Comment la valse devint honorable

Pourtant, jusqu'au XVIIIe siècle, les bals se limitaient à l'aristocratie. La cour des Habsbourg dansait et contre-dansait à la française. C'est l’empereur Joseph II qui amorça leur démocratisation en les ouvrant au reste de la société. Et la contredanse fit place au quadrille. Mais il fallut un certain temps avant que la valse à la viennoise devienne la reine du bal. Cette danse de couple, enivrante et fort peu distanciée, fut mal accueillie par une bonne société indignée. Le bal n'était plus une affaire de convenance et de savoir-vivre si la romance s'y invitait... Et quel tourbillon !

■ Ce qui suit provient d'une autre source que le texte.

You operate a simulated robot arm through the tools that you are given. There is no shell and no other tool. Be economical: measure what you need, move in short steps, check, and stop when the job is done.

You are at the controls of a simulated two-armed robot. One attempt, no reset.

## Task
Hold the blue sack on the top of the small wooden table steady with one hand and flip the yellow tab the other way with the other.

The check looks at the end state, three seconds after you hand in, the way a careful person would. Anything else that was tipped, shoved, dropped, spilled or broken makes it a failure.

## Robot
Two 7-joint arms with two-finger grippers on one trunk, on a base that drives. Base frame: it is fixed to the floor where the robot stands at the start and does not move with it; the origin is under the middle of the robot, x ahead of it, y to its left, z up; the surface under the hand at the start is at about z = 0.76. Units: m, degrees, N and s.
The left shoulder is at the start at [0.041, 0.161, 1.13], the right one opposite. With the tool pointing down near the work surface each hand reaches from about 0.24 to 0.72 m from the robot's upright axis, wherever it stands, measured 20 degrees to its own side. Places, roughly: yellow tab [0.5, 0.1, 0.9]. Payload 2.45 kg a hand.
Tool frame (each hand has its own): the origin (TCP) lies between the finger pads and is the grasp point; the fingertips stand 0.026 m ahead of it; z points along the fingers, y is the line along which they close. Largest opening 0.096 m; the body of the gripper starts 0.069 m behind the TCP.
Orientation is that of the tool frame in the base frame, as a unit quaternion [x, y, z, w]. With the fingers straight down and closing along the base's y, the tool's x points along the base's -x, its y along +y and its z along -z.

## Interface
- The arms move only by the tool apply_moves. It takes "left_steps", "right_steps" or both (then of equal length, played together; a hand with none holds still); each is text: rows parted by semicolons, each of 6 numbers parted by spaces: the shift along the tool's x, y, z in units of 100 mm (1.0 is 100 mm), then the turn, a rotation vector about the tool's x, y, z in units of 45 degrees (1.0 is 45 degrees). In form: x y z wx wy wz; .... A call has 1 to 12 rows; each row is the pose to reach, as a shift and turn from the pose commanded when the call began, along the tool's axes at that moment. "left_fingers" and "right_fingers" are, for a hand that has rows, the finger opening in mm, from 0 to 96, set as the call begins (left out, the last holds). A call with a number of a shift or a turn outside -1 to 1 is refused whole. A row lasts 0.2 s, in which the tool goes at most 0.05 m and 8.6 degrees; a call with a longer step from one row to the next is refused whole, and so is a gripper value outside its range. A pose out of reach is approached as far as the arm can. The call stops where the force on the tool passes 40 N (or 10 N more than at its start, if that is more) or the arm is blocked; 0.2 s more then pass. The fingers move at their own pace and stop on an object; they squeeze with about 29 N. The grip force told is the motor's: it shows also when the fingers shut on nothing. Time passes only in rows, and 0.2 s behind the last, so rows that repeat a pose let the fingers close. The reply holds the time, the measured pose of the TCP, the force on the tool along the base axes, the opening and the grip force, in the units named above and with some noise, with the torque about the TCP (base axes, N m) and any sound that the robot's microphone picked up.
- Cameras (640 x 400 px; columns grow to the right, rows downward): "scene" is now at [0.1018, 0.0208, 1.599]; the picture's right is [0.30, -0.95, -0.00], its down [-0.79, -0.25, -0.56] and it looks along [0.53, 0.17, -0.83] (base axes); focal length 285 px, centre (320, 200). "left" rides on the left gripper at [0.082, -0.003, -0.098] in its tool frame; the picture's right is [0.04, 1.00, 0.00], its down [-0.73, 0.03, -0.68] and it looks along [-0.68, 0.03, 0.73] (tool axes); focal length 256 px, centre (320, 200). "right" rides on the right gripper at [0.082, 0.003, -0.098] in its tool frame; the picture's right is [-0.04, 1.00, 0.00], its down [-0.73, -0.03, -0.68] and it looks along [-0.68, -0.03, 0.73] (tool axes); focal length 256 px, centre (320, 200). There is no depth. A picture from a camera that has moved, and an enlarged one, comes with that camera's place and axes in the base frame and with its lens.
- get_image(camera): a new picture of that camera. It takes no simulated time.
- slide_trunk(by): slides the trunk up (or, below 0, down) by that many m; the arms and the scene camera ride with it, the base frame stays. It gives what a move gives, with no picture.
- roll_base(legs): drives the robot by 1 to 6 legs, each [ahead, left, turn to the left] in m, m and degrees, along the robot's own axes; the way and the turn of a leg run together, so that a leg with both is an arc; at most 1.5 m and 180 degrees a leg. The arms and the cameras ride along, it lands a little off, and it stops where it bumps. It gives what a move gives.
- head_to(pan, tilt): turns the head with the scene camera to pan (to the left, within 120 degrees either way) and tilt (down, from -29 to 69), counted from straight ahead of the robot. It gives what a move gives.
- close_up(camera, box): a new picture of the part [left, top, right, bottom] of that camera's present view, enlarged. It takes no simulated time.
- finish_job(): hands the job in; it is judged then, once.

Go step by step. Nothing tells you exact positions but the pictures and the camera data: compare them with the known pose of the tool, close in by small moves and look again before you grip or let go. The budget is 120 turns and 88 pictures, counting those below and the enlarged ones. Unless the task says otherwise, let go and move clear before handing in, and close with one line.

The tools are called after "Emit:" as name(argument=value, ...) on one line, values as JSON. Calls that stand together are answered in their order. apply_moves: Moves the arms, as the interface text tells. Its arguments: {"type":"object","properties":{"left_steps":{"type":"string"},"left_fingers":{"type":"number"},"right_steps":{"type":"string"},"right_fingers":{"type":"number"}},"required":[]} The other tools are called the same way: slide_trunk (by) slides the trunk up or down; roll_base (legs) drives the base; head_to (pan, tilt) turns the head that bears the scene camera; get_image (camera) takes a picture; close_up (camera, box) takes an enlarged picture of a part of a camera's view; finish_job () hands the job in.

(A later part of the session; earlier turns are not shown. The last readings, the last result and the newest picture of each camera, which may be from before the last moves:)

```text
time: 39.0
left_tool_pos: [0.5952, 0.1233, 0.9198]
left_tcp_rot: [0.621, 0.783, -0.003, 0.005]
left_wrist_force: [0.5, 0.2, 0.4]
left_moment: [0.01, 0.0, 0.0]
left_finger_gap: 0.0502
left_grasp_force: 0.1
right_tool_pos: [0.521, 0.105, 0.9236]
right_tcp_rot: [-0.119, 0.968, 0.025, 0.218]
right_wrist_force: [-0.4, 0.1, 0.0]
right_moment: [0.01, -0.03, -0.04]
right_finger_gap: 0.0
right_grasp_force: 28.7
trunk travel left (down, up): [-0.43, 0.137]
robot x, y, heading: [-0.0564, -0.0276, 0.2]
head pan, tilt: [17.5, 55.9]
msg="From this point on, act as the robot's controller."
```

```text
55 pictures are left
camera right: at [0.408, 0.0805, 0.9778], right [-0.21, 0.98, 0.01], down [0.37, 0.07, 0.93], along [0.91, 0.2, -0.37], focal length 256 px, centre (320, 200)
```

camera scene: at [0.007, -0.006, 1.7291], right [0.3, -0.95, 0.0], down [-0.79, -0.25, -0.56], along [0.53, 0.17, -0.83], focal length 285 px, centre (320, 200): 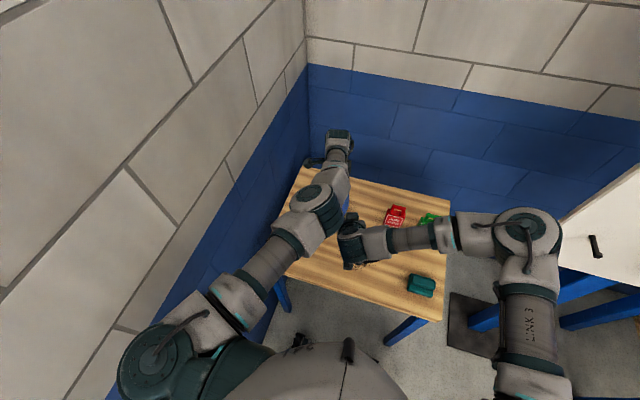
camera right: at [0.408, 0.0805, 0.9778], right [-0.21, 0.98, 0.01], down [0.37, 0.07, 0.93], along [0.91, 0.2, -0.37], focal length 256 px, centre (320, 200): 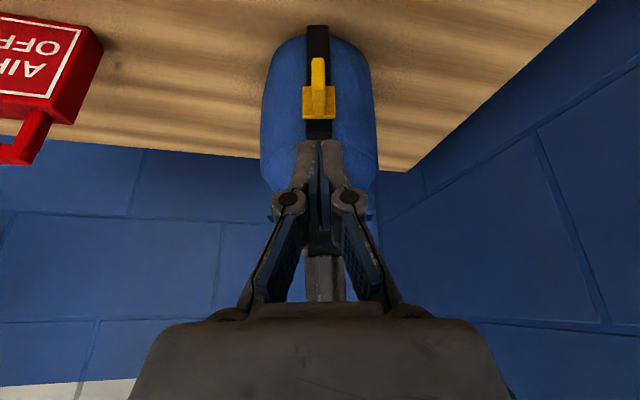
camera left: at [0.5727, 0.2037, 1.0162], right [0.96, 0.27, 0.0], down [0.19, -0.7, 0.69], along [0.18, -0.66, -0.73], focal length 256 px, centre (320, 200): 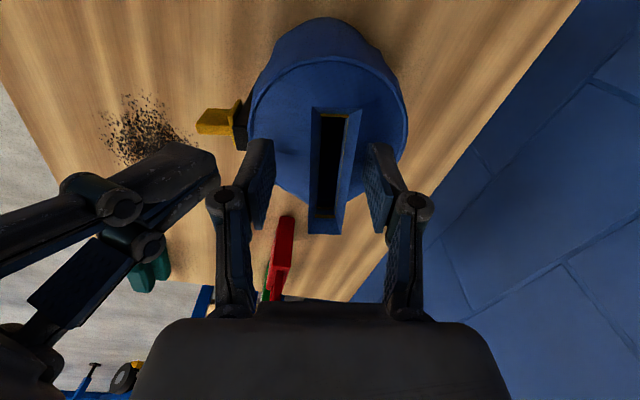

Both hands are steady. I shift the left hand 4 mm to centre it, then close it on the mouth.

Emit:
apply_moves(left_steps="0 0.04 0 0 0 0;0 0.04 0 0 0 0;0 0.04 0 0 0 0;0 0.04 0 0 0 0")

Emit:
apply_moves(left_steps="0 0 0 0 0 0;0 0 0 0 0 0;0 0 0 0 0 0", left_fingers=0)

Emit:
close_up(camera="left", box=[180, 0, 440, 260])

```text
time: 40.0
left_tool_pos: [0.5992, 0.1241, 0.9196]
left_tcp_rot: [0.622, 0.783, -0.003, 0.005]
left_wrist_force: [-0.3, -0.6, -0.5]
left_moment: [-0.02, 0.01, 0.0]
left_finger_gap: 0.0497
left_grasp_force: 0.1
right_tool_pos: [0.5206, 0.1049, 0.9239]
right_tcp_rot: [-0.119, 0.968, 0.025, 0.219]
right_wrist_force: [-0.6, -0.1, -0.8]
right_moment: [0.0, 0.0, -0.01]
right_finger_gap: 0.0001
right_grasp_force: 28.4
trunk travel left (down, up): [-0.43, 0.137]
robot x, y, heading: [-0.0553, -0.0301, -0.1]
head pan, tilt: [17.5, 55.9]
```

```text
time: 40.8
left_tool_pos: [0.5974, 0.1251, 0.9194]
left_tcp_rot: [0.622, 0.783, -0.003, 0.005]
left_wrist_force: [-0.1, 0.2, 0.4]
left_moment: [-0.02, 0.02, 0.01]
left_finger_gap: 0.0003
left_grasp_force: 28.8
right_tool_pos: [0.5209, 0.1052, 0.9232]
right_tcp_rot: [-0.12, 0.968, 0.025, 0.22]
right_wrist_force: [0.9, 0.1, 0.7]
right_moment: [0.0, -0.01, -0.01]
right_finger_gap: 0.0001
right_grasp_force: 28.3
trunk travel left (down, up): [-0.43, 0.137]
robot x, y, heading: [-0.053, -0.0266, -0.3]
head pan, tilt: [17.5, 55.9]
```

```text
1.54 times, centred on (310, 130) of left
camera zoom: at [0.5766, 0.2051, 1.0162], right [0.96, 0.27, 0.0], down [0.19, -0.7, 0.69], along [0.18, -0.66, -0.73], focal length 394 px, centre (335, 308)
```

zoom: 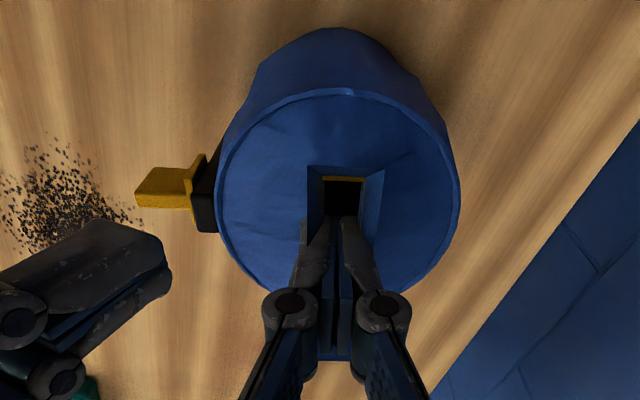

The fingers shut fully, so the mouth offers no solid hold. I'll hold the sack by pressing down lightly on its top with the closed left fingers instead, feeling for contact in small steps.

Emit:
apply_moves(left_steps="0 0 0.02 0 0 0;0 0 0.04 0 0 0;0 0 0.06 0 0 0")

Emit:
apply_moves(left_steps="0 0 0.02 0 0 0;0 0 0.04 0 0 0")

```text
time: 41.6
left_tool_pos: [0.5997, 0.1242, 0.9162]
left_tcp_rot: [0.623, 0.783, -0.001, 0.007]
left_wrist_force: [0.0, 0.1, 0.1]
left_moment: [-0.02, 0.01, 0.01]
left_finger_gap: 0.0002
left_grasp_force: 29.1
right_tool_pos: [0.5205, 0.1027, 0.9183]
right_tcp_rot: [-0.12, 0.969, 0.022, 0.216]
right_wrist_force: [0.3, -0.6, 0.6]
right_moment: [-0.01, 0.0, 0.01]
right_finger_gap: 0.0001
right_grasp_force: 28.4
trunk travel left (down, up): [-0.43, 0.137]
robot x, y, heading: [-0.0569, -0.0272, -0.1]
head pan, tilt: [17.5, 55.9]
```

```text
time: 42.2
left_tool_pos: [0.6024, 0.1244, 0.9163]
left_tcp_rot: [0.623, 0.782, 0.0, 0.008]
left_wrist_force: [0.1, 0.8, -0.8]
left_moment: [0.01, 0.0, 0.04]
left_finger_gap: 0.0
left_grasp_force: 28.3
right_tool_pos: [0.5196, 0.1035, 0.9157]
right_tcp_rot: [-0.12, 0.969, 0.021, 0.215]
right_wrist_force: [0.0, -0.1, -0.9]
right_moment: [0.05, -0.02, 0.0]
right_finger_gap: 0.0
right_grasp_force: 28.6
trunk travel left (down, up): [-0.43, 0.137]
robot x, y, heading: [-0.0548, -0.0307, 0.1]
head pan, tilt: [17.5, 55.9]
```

C'est en 1814, à l'occasion du congrès de Vienne, que la valse fut reconnue comme une danse de salon honorable. Convoquant les nations européennes, ce congrès avait pour mission la réorganisation l’Europe après la chute de Napoléon. Parallèlement, on organisait de nombreux bals où l'on dansait la valse à qui mieux mieux. Dès lors la valse était entrée dans les mœurs. Le compositeur viennois Johann Strauss père (1804-1849) mit cette danse à l'honneur en composant plus de 150 valses et la fit connaître en Europe en voyageant avec son orchestre. Dès lors, les amoureux valsèrent et la valse devint l'un des symboles de Vienne. Aujourd'hui, elle garde la vedette tout au long de l'hiver. La saison des bals à Vienne débute le 11 novembre, avec le bal des Ramoneurs.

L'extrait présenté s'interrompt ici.